The surge in pension fund performance unleashed by this year's liberalisation of investment restrictions in Austria has already been reflected in Pictet & Cie's popular benchmark index.
Austrian pension fund managers check their performance against this six-year-old benchmark, created by Swiss asset managers Pictet. It is called APPI (Austria Pensionskassen Performance-Index) and has two variants - APPI 1 includes money market instruments and APPI 2 does not.
The new regulations have improved the returns - the simple reason is the stocks position. This improves it substantially," says Marco Bagutti, portfolio manager at Pictet in Zurich.
The two benchmarks are theoretical portfolios, which Pictet creates by taking an average of all portfolios possible within the Austrian regulations. As an almost infinite number of porfolios are technically possible, Pictet makes its task simpler by working in weighting blocks of no less than five percentage points. The portfolios do not include the less liquid asset class of property.
As well working out an average, Pictet also calculates every quarter what the worst-performing possible portfolio mix would have been, and what return it gave, and the best theoretical performer.
Following the new investment regulations, the asset mix in the average portfolios has changed as follows. In the new APPI 1 portfolio, the weighting of Austrian shares has risen to 14.92% from 11.82%, with the foreign equities portion up to 8.72% from 6.36%.

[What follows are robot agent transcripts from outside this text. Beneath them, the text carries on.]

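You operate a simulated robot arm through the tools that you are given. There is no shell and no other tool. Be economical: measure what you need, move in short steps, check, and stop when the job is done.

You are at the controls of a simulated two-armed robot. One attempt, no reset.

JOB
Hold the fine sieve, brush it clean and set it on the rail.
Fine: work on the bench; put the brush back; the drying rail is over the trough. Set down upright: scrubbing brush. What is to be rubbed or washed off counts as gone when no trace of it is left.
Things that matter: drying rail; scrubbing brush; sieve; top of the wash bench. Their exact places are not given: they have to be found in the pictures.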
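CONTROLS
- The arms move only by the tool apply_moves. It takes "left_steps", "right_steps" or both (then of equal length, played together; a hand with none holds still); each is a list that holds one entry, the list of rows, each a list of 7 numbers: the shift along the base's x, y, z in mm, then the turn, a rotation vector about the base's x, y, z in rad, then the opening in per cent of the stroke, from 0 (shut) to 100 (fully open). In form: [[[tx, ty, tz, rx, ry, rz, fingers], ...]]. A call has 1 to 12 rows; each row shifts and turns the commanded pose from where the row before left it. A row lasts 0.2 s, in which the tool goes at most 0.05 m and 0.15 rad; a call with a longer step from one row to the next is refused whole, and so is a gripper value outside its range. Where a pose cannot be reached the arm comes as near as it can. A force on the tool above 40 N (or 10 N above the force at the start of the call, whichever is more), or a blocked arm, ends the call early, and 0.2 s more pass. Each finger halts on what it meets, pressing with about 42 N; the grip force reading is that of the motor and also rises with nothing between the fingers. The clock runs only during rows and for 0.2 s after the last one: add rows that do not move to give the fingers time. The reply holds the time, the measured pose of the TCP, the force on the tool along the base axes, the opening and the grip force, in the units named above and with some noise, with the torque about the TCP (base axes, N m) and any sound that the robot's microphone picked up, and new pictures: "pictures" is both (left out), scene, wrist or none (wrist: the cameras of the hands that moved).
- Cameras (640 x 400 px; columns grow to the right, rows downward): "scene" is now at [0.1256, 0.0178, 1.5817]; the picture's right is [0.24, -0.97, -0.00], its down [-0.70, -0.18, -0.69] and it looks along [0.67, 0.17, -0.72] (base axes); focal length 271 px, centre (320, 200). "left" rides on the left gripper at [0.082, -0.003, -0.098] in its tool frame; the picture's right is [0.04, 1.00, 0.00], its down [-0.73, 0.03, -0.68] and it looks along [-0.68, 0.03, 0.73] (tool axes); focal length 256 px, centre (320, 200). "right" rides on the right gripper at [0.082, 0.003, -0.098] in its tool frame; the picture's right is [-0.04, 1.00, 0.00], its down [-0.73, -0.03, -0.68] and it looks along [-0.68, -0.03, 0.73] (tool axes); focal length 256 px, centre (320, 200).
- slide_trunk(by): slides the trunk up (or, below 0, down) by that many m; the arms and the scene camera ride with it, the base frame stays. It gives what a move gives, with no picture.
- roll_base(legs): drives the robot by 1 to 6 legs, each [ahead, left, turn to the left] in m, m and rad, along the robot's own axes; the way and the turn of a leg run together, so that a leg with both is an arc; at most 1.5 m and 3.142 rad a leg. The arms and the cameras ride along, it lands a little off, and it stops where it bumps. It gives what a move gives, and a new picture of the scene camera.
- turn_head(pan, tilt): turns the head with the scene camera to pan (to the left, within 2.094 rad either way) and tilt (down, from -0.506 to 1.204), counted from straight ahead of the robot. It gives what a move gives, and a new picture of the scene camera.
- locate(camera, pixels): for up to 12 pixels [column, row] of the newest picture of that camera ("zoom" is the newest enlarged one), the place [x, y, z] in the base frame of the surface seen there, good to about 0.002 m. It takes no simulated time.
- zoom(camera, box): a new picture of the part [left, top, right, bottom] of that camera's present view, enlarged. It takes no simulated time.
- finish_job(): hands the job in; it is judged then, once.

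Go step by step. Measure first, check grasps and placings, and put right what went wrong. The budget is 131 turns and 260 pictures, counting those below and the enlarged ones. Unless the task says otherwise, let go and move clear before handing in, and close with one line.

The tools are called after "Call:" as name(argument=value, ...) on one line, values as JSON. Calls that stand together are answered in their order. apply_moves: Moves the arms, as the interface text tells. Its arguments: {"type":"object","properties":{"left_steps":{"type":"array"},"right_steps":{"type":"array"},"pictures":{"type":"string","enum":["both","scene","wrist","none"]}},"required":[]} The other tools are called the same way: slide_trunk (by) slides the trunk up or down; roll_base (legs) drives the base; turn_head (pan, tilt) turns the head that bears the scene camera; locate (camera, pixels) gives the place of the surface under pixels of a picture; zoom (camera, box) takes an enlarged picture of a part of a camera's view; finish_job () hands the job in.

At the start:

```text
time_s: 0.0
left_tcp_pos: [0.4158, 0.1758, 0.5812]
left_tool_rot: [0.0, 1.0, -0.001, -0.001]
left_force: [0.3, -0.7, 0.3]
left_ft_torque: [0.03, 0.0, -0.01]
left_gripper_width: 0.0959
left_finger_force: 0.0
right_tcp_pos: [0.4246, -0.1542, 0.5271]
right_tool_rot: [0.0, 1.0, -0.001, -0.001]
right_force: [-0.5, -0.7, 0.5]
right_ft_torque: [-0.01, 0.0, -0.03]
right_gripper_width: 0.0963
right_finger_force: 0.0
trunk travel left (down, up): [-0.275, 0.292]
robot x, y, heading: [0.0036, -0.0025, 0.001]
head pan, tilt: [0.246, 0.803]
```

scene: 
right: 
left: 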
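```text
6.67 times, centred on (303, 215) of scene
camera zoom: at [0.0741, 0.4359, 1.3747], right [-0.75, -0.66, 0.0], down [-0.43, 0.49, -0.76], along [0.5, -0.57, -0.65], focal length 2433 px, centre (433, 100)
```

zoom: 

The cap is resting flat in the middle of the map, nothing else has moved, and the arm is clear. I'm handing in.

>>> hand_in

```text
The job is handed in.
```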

Foreign currency bonds rose to 17.26% from 10%, with domestic bonds falling to 35.34% from 46.82%.
The overall return for APPI 1 in the first quarter was 3.10%, which Bagutti says is much better than it would have been had the old regulations held sway.
Pictet came up with the APPI benchmark in 1991, which follows the same lines as its Swiss index which has become the standard benchmark for pension plans. Bagutti says the indices are a good marketing tool for Pictet. They are sent to between 80 and 100 addresses in Austria and as yet have no rival."